— start Data block —

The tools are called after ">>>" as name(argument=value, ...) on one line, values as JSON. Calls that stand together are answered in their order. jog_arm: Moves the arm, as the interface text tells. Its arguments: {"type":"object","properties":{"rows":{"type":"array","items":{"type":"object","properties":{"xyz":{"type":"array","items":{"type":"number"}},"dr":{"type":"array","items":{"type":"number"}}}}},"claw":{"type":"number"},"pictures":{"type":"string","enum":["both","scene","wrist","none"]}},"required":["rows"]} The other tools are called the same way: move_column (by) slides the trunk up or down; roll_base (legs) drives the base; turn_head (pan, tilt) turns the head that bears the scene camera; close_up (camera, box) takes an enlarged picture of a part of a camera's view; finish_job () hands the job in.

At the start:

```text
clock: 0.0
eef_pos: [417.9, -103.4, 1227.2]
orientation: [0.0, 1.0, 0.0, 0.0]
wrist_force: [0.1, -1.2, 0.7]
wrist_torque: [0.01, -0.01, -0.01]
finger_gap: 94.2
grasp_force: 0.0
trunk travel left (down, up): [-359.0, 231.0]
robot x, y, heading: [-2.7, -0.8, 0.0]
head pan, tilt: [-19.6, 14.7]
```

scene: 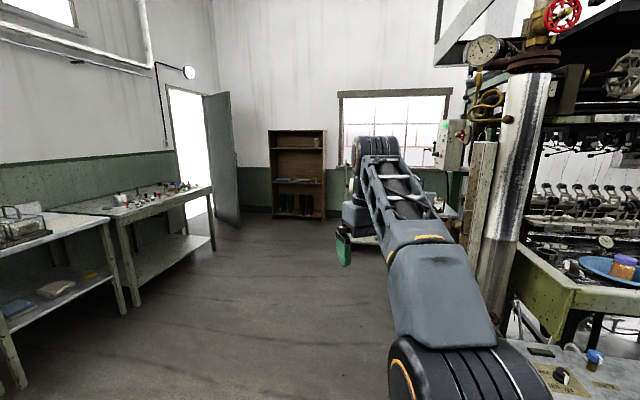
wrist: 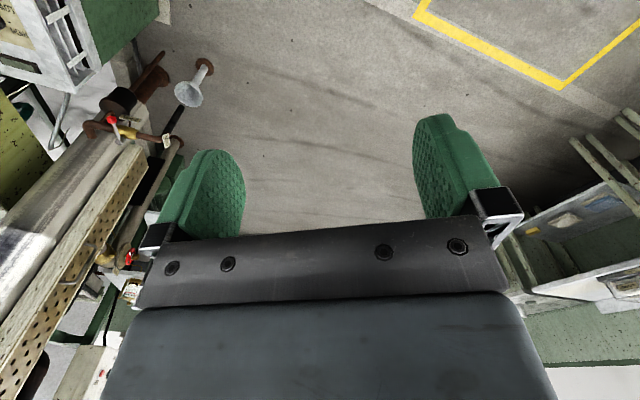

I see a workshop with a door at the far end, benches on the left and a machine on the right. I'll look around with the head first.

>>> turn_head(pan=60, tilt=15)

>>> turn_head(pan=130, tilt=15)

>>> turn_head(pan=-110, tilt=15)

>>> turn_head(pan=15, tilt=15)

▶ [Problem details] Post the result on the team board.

— end Data block —

▶ [Problem details] Return each line with "trunk".

▶ [Response]
The tools are called after ">>>" as name(argument=value, ...) on one line, values as JSON. Calls that stand together are answered in their order. jog_arm: Moves the arm, as the interface text tells. Its arguments: {"type":"object","properties":{"rows":{"type":"array","items":{"type":"object","properties":{"xyz":{"type":"array","items":{"type":"number"}},"dr":{"type":"array","items":{"type":"number"}}}}},"claw":{"type":"number"},"pictures":{"type":"string","enum":["both","scene","wrist","none"]}},"required":["rows"]} The other tools are called the same way: move_column (by) slides the trunk up or down; roll_base (legs) drives the base; turn_head (pan, tilt) turns the head that bears the scene camera; close_up (camera, box) takes an enlarged picture of a part of a camera's view; finish_job () hands the job in.
trunk travel left (down, up): [-359.0, 231.0]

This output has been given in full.